According to Angelo, injuries, especially in the secondary, contributed to the Bears' defensive drop-off in 2007 when they allowed 959 more yards than last season.

Strong safety Mike Brown suffered a season-ending knee injury on opening day, cornerback Nathan Vasher missed 12 of the final 13 games with a groin injury, and cornerback Charles Tillman missed Game 4 with a sprained ankle, leaving the Bears with new starters at all four secondary positions for that game.

"Big plays usually happen in the secondary," Angelo said, "and we took a pretty good hit. When we went into that Detroit game, we had four new starters. It took us a while to get back to getting good or decent secondary play."

Injuries have caused Brown to miss 43 of the previous 64 games, so even though he was a Pro Bowl pick in 2005, his future with the Bears is shaky.

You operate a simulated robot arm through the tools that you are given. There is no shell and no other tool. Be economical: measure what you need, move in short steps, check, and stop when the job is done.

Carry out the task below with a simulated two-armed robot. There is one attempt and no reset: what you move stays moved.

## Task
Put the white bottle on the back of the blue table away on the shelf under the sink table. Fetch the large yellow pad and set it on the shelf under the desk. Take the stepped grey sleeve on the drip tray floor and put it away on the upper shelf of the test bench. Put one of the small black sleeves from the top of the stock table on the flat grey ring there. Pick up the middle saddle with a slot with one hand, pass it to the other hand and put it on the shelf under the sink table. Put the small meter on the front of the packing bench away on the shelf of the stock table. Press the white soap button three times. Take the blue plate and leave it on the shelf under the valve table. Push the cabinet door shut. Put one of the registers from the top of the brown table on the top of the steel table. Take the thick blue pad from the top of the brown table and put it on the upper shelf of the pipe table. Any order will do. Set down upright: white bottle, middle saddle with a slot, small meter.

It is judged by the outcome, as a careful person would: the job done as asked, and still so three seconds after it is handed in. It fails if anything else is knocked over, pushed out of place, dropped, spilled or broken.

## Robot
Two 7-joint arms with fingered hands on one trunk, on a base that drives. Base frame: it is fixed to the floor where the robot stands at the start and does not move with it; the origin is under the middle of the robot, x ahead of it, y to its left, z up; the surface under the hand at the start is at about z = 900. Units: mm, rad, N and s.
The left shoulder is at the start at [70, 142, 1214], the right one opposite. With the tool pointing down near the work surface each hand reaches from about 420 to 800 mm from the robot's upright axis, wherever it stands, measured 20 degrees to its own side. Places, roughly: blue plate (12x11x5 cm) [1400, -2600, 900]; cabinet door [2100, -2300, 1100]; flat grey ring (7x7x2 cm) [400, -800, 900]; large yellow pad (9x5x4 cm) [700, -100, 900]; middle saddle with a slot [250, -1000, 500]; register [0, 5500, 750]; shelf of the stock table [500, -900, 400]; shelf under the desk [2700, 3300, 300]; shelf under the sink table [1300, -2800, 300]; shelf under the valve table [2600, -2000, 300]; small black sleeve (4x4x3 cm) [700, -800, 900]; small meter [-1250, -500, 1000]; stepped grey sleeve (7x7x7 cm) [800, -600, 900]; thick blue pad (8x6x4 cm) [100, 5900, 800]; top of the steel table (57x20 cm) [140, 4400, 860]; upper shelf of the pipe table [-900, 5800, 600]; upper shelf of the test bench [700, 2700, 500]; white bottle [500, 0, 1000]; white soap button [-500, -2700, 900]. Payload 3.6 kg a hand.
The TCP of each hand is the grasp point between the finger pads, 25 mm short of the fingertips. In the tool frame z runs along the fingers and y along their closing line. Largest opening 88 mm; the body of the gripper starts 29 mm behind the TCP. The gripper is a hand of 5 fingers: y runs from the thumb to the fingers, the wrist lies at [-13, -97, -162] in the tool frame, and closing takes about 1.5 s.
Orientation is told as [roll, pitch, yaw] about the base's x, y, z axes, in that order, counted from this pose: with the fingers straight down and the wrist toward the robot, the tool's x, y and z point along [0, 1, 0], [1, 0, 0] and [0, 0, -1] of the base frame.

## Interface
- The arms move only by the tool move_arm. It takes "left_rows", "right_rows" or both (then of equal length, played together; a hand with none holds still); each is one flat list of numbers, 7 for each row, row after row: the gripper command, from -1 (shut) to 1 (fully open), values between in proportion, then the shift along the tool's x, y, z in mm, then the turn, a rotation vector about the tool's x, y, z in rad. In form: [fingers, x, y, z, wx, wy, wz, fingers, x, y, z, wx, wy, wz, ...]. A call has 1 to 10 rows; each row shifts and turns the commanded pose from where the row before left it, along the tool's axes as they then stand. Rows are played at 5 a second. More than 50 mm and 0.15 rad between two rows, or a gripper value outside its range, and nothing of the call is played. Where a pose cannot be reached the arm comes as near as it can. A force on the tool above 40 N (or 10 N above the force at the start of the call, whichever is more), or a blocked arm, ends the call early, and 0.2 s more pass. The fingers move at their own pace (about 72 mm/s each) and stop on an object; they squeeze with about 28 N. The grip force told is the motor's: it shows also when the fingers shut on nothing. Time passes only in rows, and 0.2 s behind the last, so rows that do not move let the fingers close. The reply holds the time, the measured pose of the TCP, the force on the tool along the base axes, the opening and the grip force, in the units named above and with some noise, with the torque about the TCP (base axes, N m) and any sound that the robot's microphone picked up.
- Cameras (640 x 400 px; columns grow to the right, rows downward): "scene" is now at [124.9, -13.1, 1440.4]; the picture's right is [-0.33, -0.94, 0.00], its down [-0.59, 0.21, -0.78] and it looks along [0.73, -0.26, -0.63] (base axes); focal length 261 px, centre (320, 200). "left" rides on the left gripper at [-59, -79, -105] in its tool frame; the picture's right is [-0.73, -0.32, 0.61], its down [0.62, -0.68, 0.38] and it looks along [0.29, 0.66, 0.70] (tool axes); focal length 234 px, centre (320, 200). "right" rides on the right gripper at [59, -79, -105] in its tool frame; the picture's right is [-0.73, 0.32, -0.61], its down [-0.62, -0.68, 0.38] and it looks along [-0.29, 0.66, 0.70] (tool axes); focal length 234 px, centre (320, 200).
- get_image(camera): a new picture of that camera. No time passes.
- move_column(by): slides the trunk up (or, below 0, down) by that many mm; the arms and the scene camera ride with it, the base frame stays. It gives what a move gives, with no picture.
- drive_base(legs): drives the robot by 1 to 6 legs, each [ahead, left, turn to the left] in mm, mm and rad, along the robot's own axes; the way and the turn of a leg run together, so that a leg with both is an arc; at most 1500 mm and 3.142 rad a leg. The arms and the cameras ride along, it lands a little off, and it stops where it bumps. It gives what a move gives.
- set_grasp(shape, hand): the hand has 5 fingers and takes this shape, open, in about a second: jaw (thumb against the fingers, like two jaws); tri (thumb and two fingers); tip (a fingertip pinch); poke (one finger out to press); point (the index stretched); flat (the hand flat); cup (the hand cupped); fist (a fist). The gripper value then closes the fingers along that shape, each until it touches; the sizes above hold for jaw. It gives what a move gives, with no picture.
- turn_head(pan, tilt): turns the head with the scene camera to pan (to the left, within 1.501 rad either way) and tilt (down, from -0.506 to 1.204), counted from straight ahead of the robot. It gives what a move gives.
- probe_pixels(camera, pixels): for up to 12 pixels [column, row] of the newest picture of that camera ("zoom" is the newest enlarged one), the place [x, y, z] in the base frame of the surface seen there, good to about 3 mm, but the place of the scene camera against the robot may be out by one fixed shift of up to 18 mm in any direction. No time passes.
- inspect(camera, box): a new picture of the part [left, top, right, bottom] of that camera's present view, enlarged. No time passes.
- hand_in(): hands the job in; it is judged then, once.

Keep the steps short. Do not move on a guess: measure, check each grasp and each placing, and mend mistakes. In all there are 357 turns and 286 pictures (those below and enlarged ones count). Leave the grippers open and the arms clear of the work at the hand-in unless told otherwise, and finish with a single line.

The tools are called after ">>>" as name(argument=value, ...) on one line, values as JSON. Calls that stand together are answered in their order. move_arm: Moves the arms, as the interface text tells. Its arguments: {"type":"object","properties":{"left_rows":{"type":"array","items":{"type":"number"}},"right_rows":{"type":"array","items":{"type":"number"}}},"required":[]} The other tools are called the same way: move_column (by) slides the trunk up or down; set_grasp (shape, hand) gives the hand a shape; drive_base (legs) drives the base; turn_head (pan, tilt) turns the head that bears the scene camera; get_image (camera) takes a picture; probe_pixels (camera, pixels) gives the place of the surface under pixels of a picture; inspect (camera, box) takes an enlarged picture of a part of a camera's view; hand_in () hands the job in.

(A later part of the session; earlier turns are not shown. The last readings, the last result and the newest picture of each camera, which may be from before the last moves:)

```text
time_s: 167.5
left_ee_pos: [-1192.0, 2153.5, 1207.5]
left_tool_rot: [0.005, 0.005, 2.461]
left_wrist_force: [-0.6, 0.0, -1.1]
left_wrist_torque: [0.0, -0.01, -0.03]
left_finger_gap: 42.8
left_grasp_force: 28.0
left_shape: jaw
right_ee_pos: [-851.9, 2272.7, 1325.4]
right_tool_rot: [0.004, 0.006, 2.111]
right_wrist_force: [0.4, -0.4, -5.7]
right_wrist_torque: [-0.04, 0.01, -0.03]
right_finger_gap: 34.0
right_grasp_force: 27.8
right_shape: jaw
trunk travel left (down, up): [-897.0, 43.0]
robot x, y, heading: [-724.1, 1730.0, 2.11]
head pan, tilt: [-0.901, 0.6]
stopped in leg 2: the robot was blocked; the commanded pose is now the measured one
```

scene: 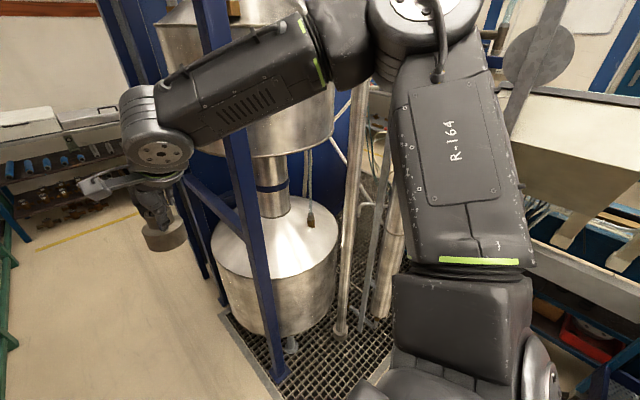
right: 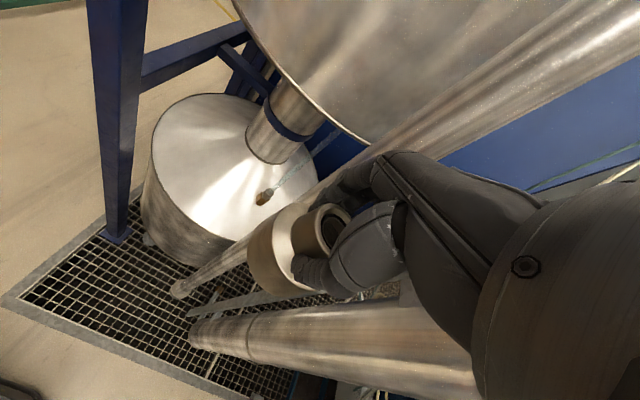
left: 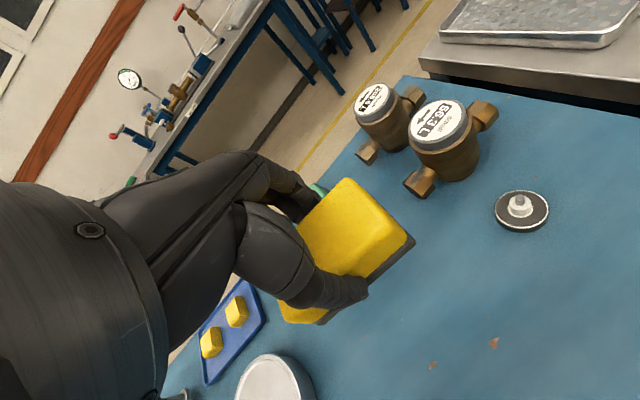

"How am I going to count Mike Brown?" Angelo said. "Mike's been a hurt a lot. We certainly would like to have Mike on our football team, but we're just going to wait. He's several months away from being back and healthy."

"We've got to get the [quarterback] position stabilized. We would like to have Rex back in the mix. Rex showed some good play, particularly when he was coming back off his little sabbatical." – GM Jerry Angelo

Linebackers coach Hardy Nickerson resigned Tuesday to spend more time with his family. Lovie Smith was insistent that he wanted his staff back intact unless any of them got an opportunity to better their position, which is doubtful after a 7-9 season. But now he must replace Nickerson after just one season. Nickerson came in a year ago to replace Bob Babich after he was promoted to defensive coordinator.

Asked specifically about the most criticized members of his staff, Babich and offensive coordinator Ron Turner, Smith offered a vote of confidence even though both units nose-dived statistically in 2007.